MEMORIA DE ESTADO Y DOMINACIÓN EXCLUYENTE

  Viene esto a colación por la alarmante deriva no ya antiliberal, sino liberticida que, más o menos silenciosamente, más o menos legalmente, sufre, desde hace unos años, España, sin apenas resistencia del conjunto de la sociedad civil y de las instituciones. En primer lugar, la instauración de una memoria de Estado, a partir de una visión sesgada de la reciente historia de España, mediante las denominadas leyes de memoria histórica y/o memoria democrática. Y, en segundo lugar, como complemento de lo anterior, los proyectos de ilegalización de asociaciones y fundaciones, ligadas a figuras representativas del régimen anterior, como la Fundación Nacional Francisco Franco, Blas Piñar, Ramiro Ledesma Ramos, Proinfancia Gonzalo Queipo de Llano, Ramón Serrano Súñer, José Antonio Primo de Rivera, Juan Yagüe, Las Hijas de Millán Astray y Capitán Cortés.  La iniciativa ha venido de la mano del PSOE, Esquerra Republicana de Catalunya, Podemos, E-H. Bildu, Sumar, etc, etc. Conociendo la trayectoria histórica de nuestras izquierdas, su mesianismo, su fetichismo iconoclasta, su ausencia de pensamiento elaborado y sólido, su intransigencia cerril, no me han extrañado lo más mínimo tales iniciativas liberticidas. En una polémica parlamentaria con Pablo Iglesias Posse, don Antonio Maura acusaba al líder socialista y al conjunto de sus acólitos de defender una concepción antiliberal de la democracia, basada en “la lucha de clases”, “la hostilidad permanente y rencorosa de los unos contra los otros”, “la dominación excluyente” y “la dominación avallasadora”. Poco han cambiado las cosas en ciento quince años.   Y es que la historia de las izquierdas españolas está por escribir a nivel global. Existe una obra muy mediocre del catedrático Juan Sisinio Pérez Garzón, defensor hasta hace poco de un marxismo mecanicista y cutre, heredero de Pierre Vilar y Manuel Tuñón de Lara. Su nivel es casi simiesco.
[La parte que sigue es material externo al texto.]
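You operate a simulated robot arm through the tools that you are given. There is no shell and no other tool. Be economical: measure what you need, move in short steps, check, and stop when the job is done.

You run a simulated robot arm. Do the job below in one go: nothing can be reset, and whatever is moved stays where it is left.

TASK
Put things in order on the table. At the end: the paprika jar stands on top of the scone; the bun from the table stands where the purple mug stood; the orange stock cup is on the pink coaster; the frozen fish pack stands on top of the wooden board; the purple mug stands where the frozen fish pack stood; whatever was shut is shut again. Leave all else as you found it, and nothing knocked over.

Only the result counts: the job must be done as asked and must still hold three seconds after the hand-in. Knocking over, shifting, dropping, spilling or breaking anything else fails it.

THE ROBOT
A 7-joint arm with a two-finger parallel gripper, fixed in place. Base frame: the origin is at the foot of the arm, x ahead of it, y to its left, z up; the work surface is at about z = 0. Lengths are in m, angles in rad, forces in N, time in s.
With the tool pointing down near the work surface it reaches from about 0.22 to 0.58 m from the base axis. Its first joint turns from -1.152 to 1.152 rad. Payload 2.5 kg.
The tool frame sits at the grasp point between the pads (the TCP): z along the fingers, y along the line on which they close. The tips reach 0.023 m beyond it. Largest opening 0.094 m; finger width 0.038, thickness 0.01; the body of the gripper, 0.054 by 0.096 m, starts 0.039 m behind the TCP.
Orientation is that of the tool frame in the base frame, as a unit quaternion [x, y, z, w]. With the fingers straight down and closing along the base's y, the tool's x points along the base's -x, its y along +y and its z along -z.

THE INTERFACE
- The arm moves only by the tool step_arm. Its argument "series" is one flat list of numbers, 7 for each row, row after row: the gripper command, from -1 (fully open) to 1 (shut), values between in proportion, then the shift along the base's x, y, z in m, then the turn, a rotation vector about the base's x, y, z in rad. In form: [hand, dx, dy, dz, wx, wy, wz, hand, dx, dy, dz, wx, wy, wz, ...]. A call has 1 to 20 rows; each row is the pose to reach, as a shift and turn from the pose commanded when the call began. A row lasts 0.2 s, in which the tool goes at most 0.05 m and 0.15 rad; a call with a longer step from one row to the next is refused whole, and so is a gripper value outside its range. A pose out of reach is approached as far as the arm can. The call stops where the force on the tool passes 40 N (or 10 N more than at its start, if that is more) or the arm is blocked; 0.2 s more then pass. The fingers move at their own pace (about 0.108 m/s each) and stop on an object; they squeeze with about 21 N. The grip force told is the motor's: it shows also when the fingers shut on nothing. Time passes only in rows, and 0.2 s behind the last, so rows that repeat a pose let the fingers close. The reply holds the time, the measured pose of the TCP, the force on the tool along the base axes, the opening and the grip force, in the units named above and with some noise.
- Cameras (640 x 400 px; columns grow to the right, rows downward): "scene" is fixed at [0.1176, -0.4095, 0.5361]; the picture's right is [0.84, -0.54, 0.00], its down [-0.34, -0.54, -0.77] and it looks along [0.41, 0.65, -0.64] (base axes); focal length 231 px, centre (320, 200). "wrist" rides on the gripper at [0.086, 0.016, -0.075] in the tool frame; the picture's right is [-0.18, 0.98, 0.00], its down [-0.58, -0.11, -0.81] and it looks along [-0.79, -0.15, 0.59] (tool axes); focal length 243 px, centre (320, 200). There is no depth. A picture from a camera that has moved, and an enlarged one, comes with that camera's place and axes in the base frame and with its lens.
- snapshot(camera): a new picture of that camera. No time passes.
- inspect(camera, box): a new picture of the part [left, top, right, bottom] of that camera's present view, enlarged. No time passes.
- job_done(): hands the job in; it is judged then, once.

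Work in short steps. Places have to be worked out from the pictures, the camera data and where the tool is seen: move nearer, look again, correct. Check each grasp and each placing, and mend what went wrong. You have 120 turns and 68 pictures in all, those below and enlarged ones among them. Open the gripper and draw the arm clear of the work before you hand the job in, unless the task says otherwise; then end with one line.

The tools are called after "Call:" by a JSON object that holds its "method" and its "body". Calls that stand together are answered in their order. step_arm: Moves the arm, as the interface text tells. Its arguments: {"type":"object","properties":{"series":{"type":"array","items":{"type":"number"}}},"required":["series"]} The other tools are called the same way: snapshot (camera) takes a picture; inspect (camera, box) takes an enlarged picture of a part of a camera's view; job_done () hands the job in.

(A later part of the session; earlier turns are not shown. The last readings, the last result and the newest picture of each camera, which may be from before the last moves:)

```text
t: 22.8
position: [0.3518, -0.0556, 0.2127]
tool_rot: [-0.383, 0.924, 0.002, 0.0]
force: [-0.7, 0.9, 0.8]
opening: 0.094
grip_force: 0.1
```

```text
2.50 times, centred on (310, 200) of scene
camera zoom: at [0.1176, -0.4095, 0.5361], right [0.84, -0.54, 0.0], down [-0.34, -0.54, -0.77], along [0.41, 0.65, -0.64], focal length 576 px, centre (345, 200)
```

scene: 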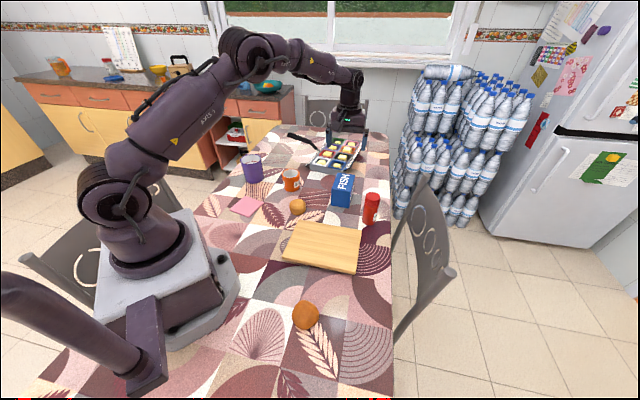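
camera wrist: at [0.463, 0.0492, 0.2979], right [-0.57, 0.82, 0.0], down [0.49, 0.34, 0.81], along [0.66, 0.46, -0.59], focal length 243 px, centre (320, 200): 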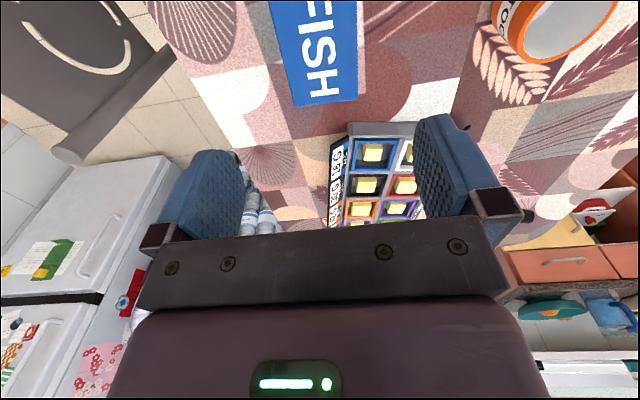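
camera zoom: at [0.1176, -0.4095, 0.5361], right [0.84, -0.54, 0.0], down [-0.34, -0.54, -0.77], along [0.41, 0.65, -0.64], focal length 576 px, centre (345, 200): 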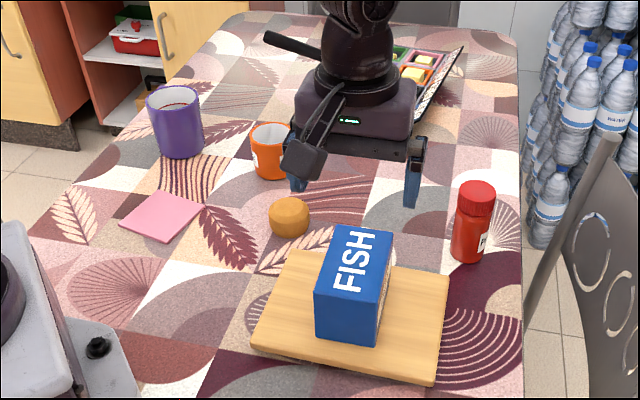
  En nuestras izquierdas abundan los jacobinos de horca y cuchillo, como Manuel Azaña, hoy mitificado, cuyo proyecto político era brutalmente excluyente, como lo demuestran sus leyes anticlericales, las de Defensa de la República y Vagos y Maleantes, más conocida por “La Gandula”. A su lado, se encuentra la izquierda más salvaje de Europa, socialistas revolucionarios, comunistas y, sobre todo, anarquistas. Una izquierda que hay que colocar, aunque con atenuantes, en los aledaños del crimen. Si, a modo de hipótesis, aceptamos el código ideológico y ético político de los partidarios de las leyes de memoria histórica, ¿cuál sería el juicio que nos pueden merecer figuras como Santiago Carrillo, Dolores Ibárruri, Francisco Largo Caballero, Buenaventura Durruti, Indalecio Prieto, José Díaz, Juan Negrín, Juan García Oliver? ¿Pueden los herederos de esta caterva de políticos y partidos presentar patentes de tolerancia y sensibilidad liberal? En modo alguno.  Esta izquierda no tiene remedio. Sin embargo, en las leyes de memoria histórica y/o democrática se condena sin paliativos no sólo a los regímenes de Miguel Primo de Rivera y Francisco Franco, sino a toda la trayectoria del liberalismo conservador español.  La democracia se encuentra representada únicamente por las izquierdas, ya jacobinas, ya socialistas, comunistas y anarquistas. Estas leyes son un modelo de lo que Tzvetan Todorov denomina “memoria incompleta”.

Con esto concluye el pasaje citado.